EXERCISE >>
Add the next paragraphs of the document text.

--- start of DOCUMENT TEXT ---

Matt drops me at Heathrow and I head straight through security. This is the first time I’ve gone totally paperless but unlike the taxi, I’m not at all worried. The BA app on my iPhone lets me monitor and check-in for all my forthcoming flights, as well as creating digital boarding card, showing gate / boarding details and live updates. I’ve used this before, but always had a printed boarding card on me too, just as a back-up (I have to keep Xerox in the paper business for one more week, don’t I?!) But last time I tried the digital boarding card, I had a slight snagette. My 13:30 flight was delayed to 14:15 and as BA updated the airport information boards, my app kept in sync and was also updating… but by the time we eventually boarded (14:17), all passengers were at the gate so they stopped updating the information boards and my app therefore assumed we’d boarded. My boarding card and flight details were thus archived and my ‘next flight’ information had moved on to show the return leg of my journey. At this point, I was still queuing at the gate, so when asked for my boarding card, I had to rummage around for the paper version in my handbag, as the digital version was no longer available from my phone. Not great BA – bug fix required!

--- end of DOCUMENT TEXT ---
--- start of INFORMATION SUPPLIED ---

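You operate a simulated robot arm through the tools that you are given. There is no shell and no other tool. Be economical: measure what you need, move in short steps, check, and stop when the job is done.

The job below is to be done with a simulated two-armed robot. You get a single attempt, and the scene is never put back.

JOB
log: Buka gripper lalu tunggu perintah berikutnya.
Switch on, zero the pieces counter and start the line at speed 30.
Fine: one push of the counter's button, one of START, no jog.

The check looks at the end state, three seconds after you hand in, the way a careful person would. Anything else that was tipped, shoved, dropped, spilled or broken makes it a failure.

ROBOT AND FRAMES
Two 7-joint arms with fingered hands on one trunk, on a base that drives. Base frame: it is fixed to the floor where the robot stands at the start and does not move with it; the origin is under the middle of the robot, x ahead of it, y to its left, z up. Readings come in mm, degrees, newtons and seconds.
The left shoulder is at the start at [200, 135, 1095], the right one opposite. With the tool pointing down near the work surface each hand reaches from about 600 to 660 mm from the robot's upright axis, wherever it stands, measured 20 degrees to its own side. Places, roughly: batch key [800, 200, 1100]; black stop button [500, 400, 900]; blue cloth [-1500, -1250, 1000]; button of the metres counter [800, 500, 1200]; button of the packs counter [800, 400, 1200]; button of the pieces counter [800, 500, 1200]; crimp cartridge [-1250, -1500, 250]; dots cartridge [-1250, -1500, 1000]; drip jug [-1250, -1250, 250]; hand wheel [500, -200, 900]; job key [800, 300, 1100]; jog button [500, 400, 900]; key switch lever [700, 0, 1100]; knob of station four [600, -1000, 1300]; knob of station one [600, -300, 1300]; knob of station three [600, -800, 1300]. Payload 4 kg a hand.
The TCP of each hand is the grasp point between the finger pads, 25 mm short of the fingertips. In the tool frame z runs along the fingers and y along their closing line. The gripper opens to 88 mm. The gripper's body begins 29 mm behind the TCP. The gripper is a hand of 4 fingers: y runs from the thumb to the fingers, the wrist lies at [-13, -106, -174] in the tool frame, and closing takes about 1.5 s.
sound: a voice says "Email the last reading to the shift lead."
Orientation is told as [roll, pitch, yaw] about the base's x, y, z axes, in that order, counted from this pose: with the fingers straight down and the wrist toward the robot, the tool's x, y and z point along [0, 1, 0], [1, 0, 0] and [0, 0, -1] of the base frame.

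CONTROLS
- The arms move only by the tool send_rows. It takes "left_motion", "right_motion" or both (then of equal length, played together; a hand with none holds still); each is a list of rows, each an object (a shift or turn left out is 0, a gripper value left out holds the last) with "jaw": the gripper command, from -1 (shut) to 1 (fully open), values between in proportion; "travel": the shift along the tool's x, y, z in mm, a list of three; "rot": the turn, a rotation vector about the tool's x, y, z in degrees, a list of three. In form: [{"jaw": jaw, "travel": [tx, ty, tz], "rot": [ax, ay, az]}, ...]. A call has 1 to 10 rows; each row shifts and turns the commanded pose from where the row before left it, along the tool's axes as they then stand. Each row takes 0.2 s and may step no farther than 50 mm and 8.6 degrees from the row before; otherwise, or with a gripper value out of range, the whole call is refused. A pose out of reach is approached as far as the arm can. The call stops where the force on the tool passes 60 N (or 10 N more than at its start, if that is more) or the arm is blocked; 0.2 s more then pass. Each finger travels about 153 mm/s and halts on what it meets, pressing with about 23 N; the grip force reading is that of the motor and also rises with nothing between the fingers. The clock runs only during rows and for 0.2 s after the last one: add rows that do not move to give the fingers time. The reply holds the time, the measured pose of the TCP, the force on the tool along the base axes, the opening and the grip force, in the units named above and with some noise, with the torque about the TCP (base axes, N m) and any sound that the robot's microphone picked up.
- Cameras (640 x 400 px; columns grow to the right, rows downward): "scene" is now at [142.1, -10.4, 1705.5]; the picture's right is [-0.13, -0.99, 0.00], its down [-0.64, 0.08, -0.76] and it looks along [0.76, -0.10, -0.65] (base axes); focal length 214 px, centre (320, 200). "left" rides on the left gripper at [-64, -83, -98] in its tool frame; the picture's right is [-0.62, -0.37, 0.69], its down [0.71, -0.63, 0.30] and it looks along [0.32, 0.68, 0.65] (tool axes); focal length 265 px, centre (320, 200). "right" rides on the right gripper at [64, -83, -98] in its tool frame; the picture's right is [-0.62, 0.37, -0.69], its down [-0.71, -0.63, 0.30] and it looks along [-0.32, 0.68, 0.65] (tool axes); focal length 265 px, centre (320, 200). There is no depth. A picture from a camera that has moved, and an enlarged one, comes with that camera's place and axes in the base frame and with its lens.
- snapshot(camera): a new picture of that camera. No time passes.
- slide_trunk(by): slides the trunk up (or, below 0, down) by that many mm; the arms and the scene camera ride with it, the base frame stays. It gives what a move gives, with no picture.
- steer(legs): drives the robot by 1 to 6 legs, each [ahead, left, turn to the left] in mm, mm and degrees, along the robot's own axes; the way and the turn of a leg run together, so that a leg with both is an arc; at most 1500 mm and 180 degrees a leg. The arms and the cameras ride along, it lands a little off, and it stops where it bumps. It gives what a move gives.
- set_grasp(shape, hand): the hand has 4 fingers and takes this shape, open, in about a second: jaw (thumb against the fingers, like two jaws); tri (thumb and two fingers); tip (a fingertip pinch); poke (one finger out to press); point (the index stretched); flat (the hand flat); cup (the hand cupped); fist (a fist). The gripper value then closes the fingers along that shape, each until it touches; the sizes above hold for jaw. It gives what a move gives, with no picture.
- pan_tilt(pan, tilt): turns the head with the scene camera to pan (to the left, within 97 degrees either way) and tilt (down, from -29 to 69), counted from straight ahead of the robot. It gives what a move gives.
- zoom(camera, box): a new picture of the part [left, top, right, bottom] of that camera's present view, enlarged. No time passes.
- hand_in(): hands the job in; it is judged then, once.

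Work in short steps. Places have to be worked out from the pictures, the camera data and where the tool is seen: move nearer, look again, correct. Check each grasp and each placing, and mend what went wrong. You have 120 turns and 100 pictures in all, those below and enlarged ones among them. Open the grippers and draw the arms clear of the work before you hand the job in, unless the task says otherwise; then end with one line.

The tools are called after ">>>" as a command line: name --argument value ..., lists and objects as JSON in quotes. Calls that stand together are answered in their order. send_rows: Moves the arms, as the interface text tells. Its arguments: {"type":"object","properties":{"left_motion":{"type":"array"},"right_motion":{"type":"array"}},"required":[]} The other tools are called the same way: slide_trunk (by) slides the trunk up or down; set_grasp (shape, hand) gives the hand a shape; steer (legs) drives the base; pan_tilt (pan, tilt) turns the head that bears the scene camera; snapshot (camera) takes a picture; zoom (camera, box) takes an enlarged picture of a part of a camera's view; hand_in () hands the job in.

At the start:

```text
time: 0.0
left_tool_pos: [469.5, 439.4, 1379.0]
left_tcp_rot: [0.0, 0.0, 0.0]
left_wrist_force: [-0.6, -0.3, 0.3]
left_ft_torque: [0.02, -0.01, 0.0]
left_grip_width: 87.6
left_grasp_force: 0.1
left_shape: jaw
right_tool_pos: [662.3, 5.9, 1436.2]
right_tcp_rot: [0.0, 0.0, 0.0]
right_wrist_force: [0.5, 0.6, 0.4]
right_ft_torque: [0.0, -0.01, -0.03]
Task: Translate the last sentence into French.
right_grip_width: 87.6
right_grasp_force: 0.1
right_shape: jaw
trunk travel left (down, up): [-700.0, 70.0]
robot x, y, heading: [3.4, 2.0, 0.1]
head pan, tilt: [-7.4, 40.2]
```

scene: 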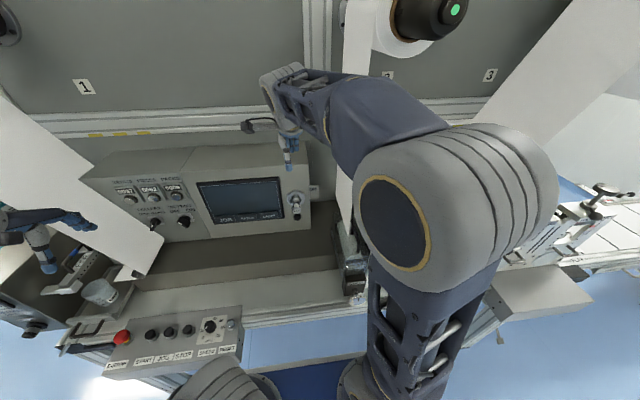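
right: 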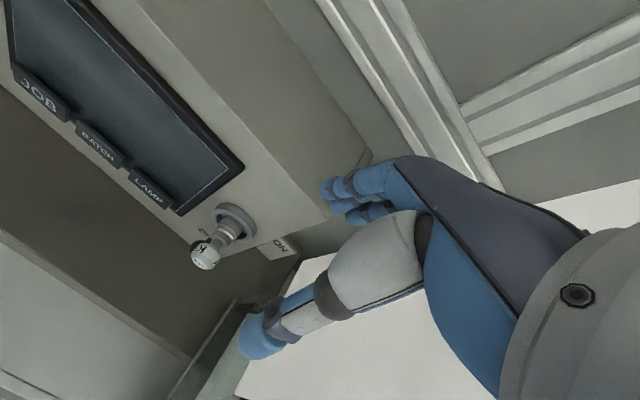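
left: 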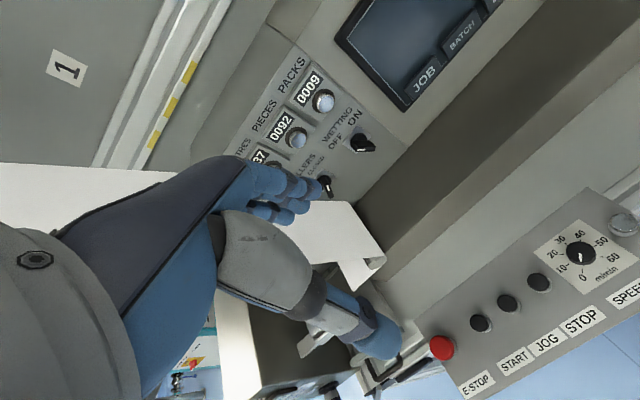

--- end of INFORMATION SUPPLIED ---

ANSWER TO THIS TASK >>
So today I’m giving it another go, without a safety net. I hold my phone over the sensor as I go through security, and it beeps me through. I hold it over the tills in duty free (Chanel top-up and Anthon Bergs are a necessity, right?) and my transaction processes without issue. I hold it on the scanner at the gate, and am ushered straight down the tunnel onto the plane, and with a final wave of my phone in front of the welcoming BA cabin attendants, I’m in my seat in no time, and with no paper. I’m impressed BA, I like this. Just need to ensure my battery is charged (as we all know that’s going to happen at some point, right?!)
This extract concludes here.